監修者 : 田中卓也(田中卓也税理士事務所)

確定申告は、できるだけ手間をかけずに済ませたいもの。税務署に提出する所得税の「確定申告書」にはAとBの2つの形式(様式)があり、条件に当てはまる方は項目が少なくて記載しやすい確定申告書Aを使うことができます。

確定申告書AとBの違いと、確定申告書Aの書き方について解説します。

そもそも確定申告とは?

確定申告は、個人や法人が1年間や1事業年間の所得を計算して税務署に報告し、その額に応じた税金を納める手続きのことです。

個人事業主が行う、所得税の確定申告の場合、納税額を自分で計算して確定させ、自分で申告するため確定申告と呼ばれているのです。源泉徴収されている場合は、申告をすることで税金の不足分があれば追加で納め、過払い分があれば返してもらいます。

では、所得税の確定申告はどのような方に必要なのか見ていきましょう。

確定申告が必要な人

所得税の確定申告は基本的に「所得金額-控除額」がプラスになる方全員に必要です。

この所得金額とは、「収入-収入を得るために支出したお金」のことで、例えば自営業者なら「売上金額-(売上原価+必要経費)」、給与所得者なら「収入金額-給与所得控除」で求められます。

ただし「所得金額-控除額」がプラスでも、確定申告が必要ない場合もあります。例えば、基本的に1か所からしか給与をもらっていない会社員(年収2000万円以下)は、会社で年末調整をすることで、確定申告は不要です。その人が副業をしていて、副業の所得が20万円を超えない場合も確定申告は不要です。
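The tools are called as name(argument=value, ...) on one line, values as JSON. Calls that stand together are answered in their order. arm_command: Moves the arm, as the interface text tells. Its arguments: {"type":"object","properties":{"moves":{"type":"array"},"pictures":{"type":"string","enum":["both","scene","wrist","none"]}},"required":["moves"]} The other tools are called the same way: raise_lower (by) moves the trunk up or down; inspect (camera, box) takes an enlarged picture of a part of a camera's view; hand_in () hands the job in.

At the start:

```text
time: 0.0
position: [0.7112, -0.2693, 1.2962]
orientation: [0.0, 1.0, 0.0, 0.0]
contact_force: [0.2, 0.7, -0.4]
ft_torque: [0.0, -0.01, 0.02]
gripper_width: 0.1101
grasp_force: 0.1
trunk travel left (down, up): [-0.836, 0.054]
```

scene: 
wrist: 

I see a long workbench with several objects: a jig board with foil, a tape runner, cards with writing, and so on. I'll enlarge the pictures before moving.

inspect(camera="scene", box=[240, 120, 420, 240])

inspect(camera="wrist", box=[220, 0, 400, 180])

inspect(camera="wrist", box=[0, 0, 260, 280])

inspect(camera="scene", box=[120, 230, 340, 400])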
ほかにも、公的年金等の収入金額が400万円以下で、その公的年金等の全部が源泉徴収の対象となっている方などは、確定申告は不要です。

このような例外に当たらず、確定申告が必要となるのは、一般的には次のような方です。

  • 給与の収入額が2,000万円を超える給与所得者
  • 事業所得がある方
  • 不動産収入や株取引の所得がある方
  • 一時所得がある方
  • 副業所得や副業収入が20万円を超える人

確定申告をした方がいい人

所得税の確定申告をする必要はなくても、自主的に確定申告をすることで納める税金が安くなる場合があります。確定申告をした方がいい方の例としては、次のようなケースが挙げられます。

  • 事業で赤字が出ている
  • 申告する年の途中で退職し、年末調整を受けていない
  • ダブルワークをしている
  • 医療費が10万円(総所得金額200万円未満なら総所得金額×5%)を超えた
  • 6団体以上にふるさと納税を行った

確定申告書A・Bの違いとは?

所得税の確定申告では、申告内容に応じて添付する書類と、必要事項を記載する確定申告書を一緒に提出します。所得税の確定申告書にはAとB、2つの様式があります。

【確定申告書A】
「確定申告書A」は、記載できる所得の種類が「給与所得」「公的年金」「その他の雑所得」「一時所得」「配当所得」の5つに限定された、確定申告書Bの簡易版です。使用できるケースは限られます。

【確定申告書B】
「確定申告書B」は、どんな種類の所得の申告も可能な汎用的な申告書です 申告する所得の種類の対応幅が広く、誰でも使用できます。 ただし、不動産の譲渡や株の譲渡がある場合、損失がある場合などは「確定申告書B」様式に加え、分離課税用の申告書(第三表)や損失用の申告書(第四表)を提出することになります。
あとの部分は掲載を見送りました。